La certísima volatilidad de lo que más pesado parece a los ojos de los hombres necios de hoy, era creencia común de nuestros mayores. Y también de aquellos sesudos filósofos centroeuropeos que hubieron de pensar la vida en guerra. Curiosamente, los unos tuvieron un vivir recio y robusto; y los otros, un pensar denso y vigoroso. Hablo de mi abuela Cristina y de mi padre; y de Wittgenstein, de Heidegger, de Cassirer y de Bloch... En cambio, los que hasta ahora estábamos persuadidos de la solidez de lo que solo es certísima volatilidad, paradójicamente, hemos vivido y pensado de manera tan vana, tan banal... Esta crisis, como la de la década anterior, nos ha pillado siendo unos desvalidos adolescentes, incapaces de un vivir recio y robusto, como el de nuestros mayores, que hubieron de vivir un Mundo imprimado de grises.
Los de antes, sabedores de que la vida está ahíta de nada -cabalgaron las contradicciones de la guerra- trataron de achicar nada de la vida, de ganarle brazas, como si se tratara de un pólder de vida arrebatado a la nada. Y ahí está Bloch, con su "principio esperanza". Cassirer, con su "principio símbolo". Wittgenstein, con su "principio mostración". Heidegger, con su "principio autenticidad". Benjamin, con su "principio cocreación"...
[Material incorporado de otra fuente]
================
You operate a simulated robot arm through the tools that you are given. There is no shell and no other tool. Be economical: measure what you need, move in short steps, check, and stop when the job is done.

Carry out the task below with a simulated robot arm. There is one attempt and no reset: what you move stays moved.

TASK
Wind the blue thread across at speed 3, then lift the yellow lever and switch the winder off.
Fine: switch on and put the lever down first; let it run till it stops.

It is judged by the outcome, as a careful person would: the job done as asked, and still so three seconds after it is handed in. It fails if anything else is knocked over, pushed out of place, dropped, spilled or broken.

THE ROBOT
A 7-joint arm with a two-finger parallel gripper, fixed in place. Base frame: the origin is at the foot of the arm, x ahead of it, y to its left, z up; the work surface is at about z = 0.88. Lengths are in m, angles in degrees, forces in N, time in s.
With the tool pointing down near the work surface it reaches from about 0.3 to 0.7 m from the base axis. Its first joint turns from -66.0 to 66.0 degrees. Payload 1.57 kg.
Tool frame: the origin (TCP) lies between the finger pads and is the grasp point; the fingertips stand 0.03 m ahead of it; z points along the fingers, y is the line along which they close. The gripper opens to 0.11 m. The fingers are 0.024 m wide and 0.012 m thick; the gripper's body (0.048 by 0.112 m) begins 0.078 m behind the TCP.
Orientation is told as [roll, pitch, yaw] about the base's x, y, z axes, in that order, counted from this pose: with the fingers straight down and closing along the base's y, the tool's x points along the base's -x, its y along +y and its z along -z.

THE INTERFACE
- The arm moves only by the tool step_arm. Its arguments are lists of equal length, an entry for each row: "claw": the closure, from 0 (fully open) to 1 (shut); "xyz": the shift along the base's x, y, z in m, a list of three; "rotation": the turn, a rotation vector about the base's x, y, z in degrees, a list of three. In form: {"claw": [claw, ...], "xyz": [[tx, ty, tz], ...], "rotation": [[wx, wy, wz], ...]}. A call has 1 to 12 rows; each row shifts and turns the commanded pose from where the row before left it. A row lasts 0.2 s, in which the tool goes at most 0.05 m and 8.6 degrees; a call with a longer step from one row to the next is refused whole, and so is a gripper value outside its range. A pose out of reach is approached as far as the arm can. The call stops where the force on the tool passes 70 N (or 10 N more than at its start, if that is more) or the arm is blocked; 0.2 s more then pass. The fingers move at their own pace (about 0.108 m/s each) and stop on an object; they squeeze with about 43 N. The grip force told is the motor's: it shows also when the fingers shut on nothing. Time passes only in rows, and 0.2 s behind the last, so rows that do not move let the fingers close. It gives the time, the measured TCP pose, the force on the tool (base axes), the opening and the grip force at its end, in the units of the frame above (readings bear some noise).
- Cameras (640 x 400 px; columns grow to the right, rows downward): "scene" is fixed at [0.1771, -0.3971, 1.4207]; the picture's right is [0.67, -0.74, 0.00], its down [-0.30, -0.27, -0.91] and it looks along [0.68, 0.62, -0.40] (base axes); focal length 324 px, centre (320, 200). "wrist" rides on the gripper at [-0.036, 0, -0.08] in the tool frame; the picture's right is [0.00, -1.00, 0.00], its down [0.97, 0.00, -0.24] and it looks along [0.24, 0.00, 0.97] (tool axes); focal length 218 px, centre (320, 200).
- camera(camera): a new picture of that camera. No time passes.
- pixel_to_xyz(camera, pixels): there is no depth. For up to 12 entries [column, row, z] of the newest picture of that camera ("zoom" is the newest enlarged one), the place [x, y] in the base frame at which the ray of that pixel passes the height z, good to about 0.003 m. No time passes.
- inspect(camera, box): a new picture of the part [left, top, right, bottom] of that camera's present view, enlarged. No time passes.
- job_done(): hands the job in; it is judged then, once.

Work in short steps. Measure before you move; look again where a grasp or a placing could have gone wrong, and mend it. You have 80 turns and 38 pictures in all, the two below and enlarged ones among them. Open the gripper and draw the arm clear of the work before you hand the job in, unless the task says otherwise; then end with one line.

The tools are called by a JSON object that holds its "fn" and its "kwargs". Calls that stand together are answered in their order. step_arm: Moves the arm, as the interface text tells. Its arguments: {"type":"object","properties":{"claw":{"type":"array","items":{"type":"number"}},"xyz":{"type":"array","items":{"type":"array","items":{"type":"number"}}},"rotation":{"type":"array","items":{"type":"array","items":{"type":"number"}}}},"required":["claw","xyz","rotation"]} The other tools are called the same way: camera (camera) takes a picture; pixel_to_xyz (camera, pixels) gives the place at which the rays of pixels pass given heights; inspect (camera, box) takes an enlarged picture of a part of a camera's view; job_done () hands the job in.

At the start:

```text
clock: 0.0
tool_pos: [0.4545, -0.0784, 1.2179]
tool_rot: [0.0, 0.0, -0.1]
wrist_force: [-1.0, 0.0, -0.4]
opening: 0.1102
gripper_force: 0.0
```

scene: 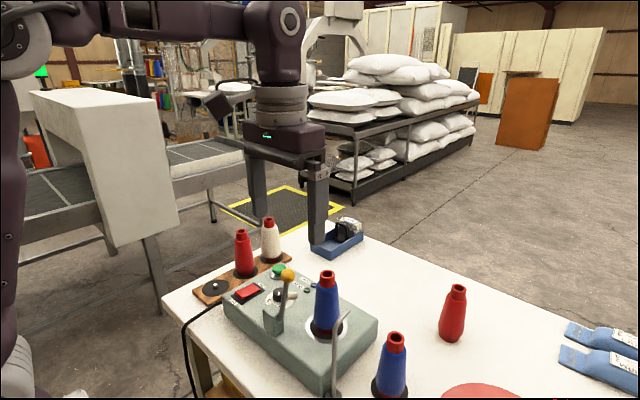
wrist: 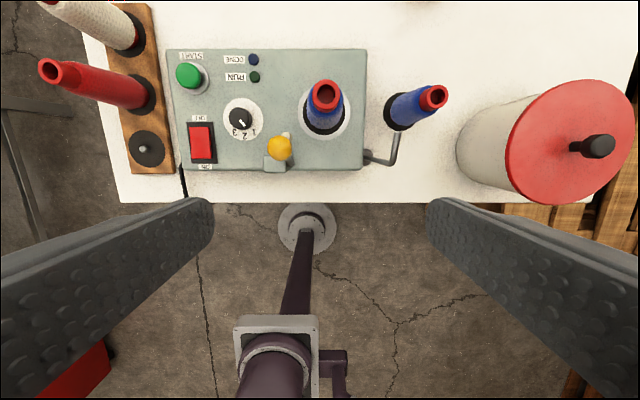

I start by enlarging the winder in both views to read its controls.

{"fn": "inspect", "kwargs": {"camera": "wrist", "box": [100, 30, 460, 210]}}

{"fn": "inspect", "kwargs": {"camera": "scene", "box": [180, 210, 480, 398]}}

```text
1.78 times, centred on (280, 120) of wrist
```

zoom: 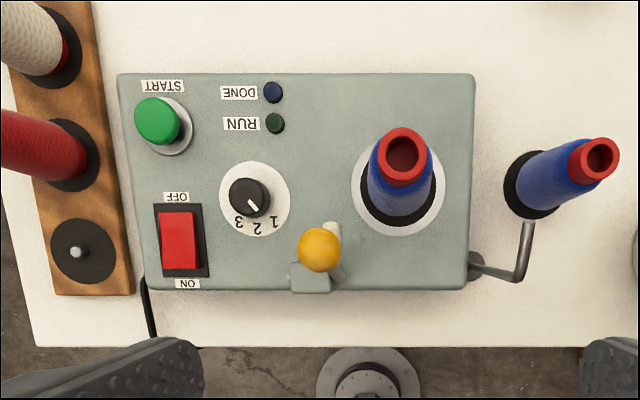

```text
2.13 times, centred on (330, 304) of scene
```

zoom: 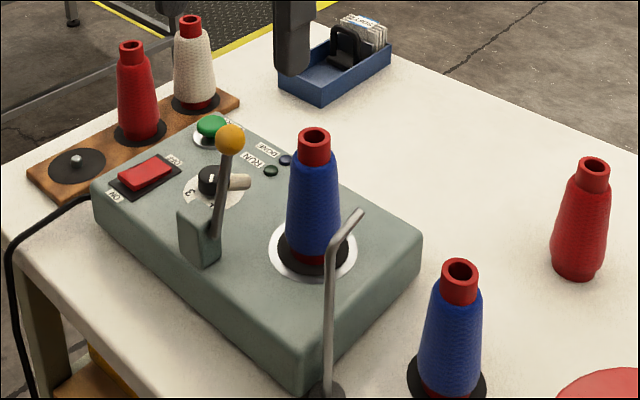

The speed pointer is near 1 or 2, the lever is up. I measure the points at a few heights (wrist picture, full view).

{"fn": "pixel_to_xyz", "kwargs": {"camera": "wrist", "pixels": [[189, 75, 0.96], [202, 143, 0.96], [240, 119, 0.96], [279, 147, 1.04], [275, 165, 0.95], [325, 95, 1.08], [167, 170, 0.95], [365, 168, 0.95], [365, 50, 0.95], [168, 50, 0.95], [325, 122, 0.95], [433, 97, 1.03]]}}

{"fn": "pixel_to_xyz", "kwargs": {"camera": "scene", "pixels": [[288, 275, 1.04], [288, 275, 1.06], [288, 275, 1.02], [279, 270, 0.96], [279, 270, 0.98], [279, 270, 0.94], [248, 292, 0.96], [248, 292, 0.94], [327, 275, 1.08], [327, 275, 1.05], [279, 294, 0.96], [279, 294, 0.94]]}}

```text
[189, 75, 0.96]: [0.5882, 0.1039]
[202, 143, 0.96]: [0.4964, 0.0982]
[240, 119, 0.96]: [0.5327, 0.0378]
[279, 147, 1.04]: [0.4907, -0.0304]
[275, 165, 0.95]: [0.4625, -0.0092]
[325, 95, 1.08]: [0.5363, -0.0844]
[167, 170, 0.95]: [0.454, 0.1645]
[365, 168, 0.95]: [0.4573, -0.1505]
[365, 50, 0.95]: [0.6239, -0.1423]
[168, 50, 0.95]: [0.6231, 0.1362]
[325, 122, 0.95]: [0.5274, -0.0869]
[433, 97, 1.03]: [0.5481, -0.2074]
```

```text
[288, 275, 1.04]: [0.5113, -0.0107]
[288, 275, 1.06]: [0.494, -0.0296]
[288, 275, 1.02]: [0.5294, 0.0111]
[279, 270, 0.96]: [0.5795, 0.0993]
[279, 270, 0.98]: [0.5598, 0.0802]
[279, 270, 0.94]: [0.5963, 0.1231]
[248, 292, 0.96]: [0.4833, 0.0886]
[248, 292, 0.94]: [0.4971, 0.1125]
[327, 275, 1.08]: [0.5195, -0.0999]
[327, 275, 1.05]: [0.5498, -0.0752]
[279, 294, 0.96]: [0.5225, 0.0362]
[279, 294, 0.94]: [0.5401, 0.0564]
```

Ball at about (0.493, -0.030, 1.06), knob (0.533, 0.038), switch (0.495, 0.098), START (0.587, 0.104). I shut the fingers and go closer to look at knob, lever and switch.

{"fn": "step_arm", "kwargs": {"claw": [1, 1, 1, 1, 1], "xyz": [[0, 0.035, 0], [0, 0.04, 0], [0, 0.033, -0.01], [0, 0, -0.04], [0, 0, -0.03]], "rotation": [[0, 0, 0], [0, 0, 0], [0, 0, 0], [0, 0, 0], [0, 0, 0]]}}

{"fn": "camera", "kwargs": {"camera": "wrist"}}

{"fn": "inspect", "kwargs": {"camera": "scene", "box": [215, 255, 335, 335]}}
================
Y los de ahora, nosotros, tan estólidamente creídos de la incuestionable solidez de la vida, nos dedicamos a licuarla, a vertirle nada, más nada. Somos el homo felix: el hombre distraído por las naderías, el evanescentemente virtual, el esclavo de un deseo condenado a la cadena perpetua de la comercial insatisfacción, el intelectualmente tan crítico como las marionetas...
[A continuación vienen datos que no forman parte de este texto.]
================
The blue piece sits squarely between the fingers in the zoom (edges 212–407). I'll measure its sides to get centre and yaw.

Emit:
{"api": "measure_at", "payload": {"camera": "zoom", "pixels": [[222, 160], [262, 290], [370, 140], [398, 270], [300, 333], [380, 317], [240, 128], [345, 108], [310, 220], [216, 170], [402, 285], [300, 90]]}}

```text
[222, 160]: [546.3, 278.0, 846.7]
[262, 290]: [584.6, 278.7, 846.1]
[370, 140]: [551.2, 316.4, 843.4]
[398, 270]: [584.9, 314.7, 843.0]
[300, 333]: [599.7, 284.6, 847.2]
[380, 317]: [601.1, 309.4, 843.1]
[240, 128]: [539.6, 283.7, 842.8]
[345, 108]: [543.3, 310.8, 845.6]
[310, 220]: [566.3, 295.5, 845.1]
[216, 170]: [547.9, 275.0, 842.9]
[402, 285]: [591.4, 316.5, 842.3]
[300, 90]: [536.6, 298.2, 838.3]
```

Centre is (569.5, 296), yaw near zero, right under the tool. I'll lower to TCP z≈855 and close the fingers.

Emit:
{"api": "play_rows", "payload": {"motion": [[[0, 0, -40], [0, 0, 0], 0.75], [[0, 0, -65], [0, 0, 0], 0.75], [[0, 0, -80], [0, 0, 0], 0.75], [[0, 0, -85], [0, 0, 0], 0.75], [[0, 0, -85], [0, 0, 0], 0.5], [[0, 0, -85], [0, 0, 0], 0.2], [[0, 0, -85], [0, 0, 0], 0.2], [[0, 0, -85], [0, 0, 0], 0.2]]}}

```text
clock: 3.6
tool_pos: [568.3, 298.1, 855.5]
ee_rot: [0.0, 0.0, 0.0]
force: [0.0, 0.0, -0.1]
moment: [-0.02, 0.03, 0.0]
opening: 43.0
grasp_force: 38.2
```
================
Hace unos días Ángela Merkel comparó la actual situación de Europa a la Segunda Guerra Mundial: desde 1939 el Mundo no se ha enfrentado a otro reto mayor que éste. El problema, al menos uno de ellos, es que el perfil de la sociedad de entonces era el de mi abuela Cristina y el de mi padre: adolescentes con la precoz madurez de un adulto; y el perfil de la sociedad de hoy es el del homo felix: adultos con la inmadurez crónica un adolescente criado en una suerte de "gineceo".
Porque, ¿qué pasará cuando se compruebe que lo que parecía indispensable para el funcionamiento de la sociedad ya no lo es? Este virus va a demostrar la volatilidad de muchos condicionantes que hasta hace una semana parecían sólidos como el granito. Sospecho que este virus -con intención o sin ella: sea objetivo principal o solo oblicuo- no es sino una fase más de la vertiginosa metamorfosis que nuestro Mundo está experimentado.
Cuando pasen los seis o doce meses que dure esta pandemia y nos pinchen la vacuna, nos parecerá que ha pasado una década; o quizás dos. Y en el Mundo post coronavirus sobrevivirán a aquellos que sean capaces de mejor estar a la altura del nuevo tiempo. Para el resto, más subsidios. La historia es así, tan cruel como Darwin juzgaba que lo era la naturaleza. Eso le pasó al Imperio Romano de Oriente en el 531; y al sistema feudal en 1347 y a la metrópolis de las Américas en 1649. Una maldad dicha cum mica salis: después del virus, lo que. lamentablemente, no haga falta gastarse en pensiones, se podrá reutilizar en prestaciones por obsolescencia.